Tongue In Cheek

A very good read on Obama and Hip-Hop from King Magazine.

Tongue In Cheek

Excerpt:
It’s a feat of cunning but the logic is so obvious. Hip-hop and blackness are not one in the same, as we know. Blackness appropriates, refines, explains hip-hop but never restricts it to one niche. But there is no absence of race as far as hip-hop or Mr. Obama is concerned. It seems a lost issue, however, because of the speed with which his mania enraptured young voters.

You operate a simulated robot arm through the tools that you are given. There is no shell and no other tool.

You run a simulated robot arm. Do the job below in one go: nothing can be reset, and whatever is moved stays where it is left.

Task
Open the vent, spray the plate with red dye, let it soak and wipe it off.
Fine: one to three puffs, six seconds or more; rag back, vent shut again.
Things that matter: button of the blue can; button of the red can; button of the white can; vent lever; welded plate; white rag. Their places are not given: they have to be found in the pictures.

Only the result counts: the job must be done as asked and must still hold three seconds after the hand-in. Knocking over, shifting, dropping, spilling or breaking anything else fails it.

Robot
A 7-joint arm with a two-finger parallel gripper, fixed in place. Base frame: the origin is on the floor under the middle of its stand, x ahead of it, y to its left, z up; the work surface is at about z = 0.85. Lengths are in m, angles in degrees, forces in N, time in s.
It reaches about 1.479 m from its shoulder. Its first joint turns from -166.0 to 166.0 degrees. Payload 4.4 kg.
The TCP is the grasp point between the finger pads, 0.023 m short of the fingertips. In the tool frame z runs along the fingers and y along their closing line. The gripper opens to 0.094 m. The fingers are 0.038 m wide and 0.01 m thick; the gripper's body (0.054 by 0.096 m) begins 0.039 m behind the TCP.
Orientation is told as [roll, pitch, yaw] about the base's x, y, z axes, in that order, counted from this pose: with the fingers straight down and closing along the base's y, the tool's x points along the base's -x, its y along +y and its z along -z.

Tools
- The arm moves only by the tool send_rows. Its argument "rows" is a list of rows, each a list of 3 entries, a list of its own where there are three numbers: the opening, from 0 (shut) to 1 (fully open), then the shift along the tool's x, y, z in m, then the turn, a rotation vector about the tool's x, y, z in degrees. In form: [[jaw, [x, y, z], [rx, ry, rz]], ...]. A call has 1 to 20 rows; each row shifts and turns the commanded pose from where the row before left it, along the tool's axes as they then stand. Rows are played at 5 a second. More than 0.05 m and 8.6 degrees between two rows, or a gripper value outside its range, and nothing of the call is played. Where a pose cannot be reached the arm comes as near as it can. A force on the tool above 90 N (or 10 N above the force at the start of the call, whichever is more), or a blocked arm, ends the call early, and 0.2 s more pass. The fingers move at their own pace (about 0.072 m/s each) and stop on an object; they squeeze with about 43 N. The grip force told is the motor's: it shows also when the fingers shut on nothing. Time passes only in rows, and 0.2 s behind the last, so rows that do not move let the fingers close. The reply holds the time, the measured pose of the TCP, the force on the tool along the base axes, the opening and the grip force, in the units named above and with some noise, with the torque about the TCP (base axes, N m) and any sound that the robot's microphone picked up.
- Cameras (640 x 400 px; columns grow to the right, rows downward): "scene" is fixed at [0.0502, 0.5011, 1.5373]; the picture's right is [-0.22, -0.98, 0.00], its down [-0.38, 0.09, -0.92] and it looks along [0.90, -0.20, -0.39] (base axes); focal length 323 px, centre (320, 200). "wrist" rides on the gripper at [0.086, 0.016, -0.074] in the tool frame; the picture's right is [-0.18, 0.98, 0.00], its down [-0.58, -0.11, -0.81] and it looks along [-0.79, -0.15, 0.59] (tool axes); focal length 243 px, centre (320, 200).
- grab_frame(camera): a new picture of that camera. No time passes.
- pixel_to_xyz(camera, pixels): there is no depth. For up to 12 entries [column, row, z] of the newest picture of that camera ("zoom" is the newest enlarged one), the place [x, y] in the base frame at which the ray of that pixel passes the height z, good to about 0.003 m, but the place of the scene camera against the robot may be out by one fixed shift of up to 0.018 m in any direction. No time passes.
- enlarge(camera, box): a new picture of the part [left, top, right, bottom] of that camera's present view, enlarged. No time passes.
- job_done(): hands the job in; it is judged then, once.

That is to say, Obama is a metaphor for hip-hop; rappers relate to him as a symbol of national ascendance. Obama’s refusal to be limited to The First So-And-So has made him momentarily more significant than the manifestation of his successes. When hip-hop swept the globe, it was the same tale: local musicians with ardor as their backbeat, and creativity as their passport claimed stake in the emotional lives of many people. “Can’t We All Just Get Along?” is oversimplifying though. The same way “Yes, We Can” has served as a malapropism, a delusional slogan that loses punch with time. Obama’s real test is to match the execution with the rhetoric. His opponents and pundits have mentioned that caveat of fame as the contest becomes more contentious. Rap music has not only thrived on its affinity for crossing boundaries but it has been evocative, spell-binding, capricious, irrational and torrential.